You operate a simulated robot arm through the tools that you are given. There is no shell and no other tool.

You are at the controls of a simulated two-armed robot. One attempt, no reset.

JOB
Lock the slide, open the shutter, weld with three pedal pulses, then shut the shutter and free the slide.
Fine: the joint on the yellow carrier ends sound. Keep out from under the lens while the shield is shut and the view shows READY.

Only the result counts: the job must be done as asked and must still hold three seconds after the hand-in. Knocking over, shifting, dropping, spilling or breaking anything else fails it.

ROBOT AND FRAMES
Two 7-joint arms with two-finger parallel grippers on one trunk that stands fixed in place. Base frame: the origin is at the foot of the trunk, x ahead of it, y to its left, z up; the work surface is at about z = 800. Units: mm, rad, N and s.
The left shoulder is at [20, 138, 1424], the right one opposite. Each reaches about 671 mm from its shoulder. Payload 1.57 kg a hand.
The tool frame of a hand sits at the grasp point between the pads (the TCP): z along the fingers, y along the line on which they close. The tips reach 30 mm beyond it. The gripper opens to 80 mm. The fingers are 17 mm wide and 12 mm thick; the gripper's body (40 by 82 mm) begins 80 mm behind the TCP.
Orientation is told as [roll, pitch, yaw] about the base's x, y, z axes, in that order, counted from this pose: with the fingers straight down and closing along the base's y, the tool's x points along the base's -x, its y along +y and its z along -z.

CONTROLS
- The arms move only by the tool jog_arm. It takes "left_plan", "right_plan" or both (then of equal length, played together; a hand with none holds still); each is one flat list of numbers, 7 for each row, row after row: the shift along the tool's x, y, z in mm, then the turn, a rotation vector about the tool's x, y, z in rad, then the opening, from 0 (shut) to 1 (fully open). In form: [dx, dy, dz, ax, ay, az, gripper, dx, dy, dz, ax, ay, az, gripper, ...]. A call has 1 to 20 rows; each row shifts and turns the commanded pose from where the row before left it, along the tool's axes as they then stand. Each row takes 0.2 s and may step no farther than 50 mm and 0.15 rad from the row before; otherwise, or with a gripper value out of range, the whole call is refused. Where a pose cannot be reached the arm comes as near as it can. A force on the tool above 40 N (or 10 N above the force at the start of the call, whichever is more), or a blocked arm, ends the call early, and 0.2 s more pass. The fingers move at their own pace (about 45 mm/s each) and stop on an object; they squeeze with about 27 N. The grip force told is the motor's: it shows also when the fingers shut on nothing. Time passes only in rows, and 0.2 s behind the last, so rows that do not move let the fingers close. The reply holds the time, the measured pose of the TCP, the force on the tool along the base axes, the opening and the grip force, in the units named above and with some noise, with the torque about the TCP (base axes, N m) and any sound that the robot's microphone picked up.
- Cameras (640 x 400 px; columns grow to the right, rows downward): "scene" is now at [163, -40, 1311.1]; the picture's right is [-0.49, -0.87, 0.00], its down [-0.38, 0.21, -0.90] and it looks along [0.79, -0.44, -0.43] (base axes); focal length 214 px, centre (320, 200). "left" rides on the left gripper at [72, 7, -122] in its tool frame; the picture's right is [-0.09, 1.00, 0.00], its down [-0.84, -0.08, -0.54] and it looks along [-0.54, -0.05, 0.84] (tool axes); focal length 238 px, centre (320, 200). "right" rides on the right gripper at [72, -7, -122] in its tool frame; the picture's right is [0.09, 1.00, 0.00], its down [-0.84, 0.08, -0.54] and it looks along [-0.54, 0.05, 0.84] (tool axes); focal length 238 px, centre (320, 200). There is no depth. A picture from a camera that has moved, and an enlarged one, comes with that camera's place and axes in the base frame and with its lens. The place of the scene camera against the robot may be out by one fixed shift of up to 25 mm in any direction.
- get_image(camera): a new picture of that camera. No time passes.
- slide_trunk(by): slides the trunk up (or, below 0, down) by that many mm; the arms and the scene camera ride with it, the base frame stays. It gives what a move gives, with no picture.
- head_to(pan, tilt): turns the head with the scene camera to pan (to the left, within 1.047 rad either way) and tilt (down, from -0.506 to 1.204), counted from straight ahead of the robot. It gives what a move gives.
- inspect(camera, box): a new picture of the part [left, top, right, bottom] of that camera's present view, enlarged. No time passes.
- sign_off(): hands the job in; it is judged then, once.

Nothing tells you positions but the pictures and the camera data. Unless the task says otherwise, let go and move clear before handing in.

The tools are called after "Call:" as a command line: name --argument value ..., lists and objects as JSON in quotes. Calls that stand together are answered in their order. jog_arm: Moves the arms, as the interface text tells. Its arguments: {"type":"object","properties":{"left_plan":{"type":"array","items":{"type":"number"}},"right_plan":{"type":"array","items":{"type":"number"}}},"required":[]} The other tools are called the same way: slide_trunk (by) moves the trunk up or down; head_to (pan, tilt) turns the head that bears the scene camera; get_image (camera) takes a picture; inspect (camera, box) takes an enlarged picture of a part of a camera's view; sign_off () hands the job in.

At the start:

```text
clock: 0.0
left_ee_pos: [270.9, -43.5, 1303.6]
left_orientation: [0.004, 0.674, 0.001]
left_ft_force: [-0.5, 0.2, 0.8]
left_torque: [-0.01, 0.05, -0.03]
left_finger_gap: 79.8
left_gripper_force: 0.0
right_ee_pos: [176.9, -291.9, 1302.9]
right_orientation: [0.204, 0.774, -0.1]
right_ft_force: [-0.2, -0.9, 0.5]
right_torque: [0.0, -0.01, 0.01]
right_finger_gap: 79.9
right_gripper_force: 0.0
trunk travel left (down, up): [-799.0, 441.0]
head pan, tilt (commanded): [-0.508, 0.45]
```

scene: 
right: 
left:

● STATED PROBLEM:
Return exactly the lines from the line that has "Two 7-joint arms" to the line that has "The left shoulder", both of them included.

● RIGHT ANSWER:
Two 7-joint arms with two-finger parallel grippers on one trunk that stands fixed in place. Base frame: the origin is at the foot of the trunk, x ahead of it, y to its left, z up; the work surface is at about z = 800. Units: mm, rad, N and s.
The left shoulder is at [20, 138, 1424], the right one opposite. Each reaches about 671 mm from its shoulder. Payload 1.57 kg a hand.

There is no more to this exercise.